Still remember FPGA are subject to Moore's law. 28nm FPGA are very scarce right now and priced off the chart but in time they will be mundane. They will deliver ~2x the performance per watt and per $ (slightly less but using 2 as multiplier is fine). That will be the true threat to current gen FPGA but even there it will affect new sales and resale value more than profitability for a long time.
And, just how many MH can an asic achieve?
This is a meaningless metric. Say you have a design which gets x GH. If you quadruple the size of the chip you could get 4x performance. So the performance per chip isn't relevent. A chip that has 4x the surface area will generally have lower yields. So as some point there is a "magic" size where the cost of multi-chip design balances the additional cost of larger chip.

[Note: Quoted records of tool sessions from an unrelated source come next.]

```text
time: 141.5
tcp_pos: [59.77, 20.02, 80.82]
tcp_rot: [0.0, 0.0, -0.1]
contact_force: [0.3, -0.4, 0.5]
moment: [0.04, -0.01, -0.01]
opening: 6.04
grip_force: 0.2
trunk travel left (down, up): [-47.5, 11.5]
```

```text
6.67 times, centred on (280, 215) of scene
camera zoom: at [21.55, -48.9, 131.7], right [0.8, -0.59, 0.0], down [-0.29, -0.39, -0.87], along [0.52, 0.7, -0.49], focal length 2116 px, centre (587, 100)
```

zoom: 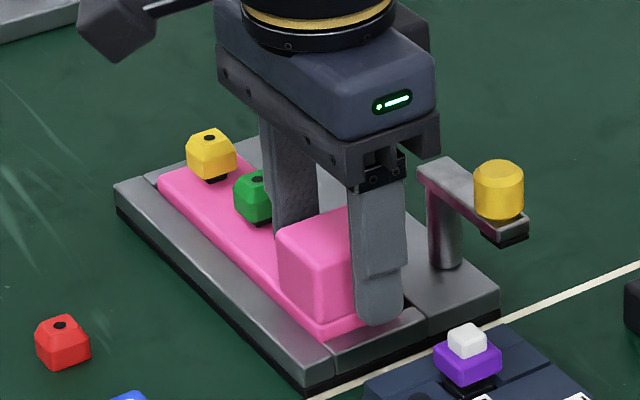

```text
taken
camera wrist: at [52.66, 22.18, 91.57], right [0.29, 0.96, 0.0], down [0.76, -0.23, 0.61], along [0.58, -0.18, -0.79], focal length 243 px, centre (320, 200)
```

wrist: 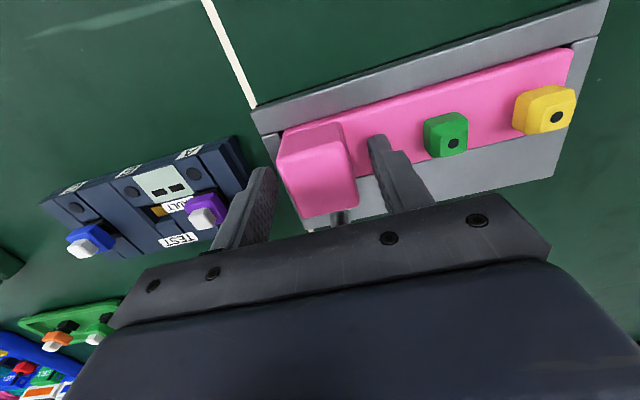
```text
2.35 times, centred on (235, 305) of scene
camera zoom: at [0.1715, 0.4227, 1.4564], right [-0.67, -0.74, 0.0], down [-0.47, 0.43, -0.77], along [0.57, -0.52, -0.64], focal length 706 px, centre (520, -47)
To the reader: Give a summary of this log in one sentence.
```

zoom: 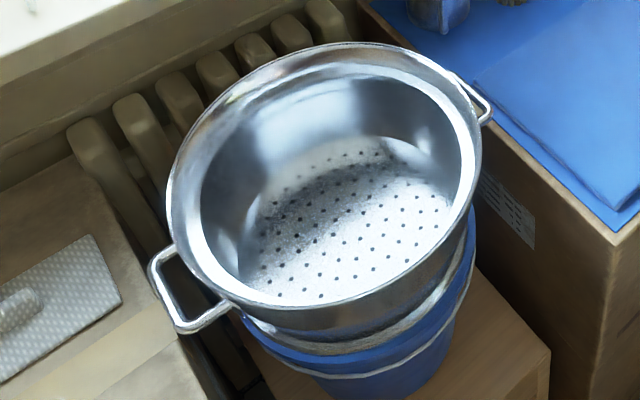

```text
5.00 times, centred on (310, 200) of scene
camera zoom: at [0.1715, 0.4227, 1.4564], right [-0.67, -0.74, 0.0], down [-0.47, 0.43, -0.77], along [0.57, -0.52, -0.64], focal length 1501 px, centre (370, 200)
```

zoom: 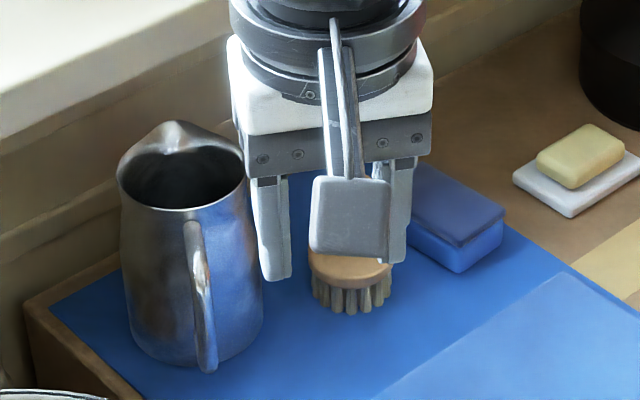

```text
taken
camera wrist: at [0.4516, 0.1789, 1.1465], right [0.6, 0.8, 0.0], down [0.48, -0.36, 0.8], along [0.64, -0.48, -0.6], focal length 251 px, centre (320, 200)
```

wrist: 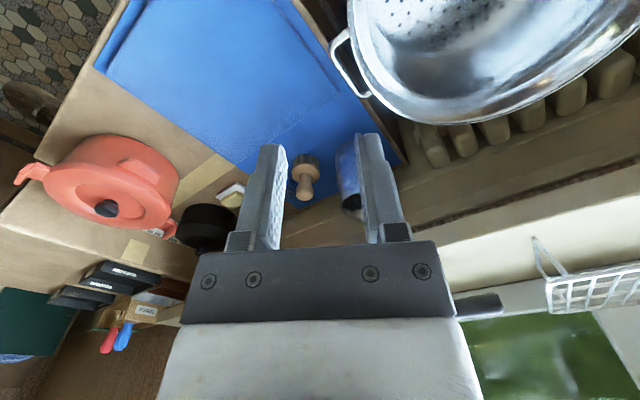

If you could get a 1 GH board @ 15W for $100 would you really care if it was made up of 1, 2, or 4 chips. All that matters is performance per watt and performance per $ right?
Still to get a very loose ballpark figure.
Current FPGA gets about 1MH per square mm.
On a 45nm process a completely custom ASIC could maybe achieve ~20MH per square mm. On a 100mm^2 chip we are talking ~2GH/s. Of course there is no reason one would need to stop at 100mm^2. CPU/GPU come as large as 500mm^2. A chip that large could acheive maybe 10GH/s. However larger chips = lower yields. Likely first gen ASIC will be designed small.
What would be the estimated power usage of a 1GH asic? using 'asic' as a blanket term for all variations, s-sasic, f-asic, etc.
Well you can't lump together all ASIC as they get vastly higher efficiency as you move up the cost ladder.
sASIC - lowest upfront cost, highest per unit cost. Still roughly 2x the efficiency of FPGA (in performance per watt and performance per $).
cell based ASICS. higher upfront cost, significant risk, much lower per unit cost.
Custom ASIC. huge risk, massive upfront cost, "negligble" per unit cost.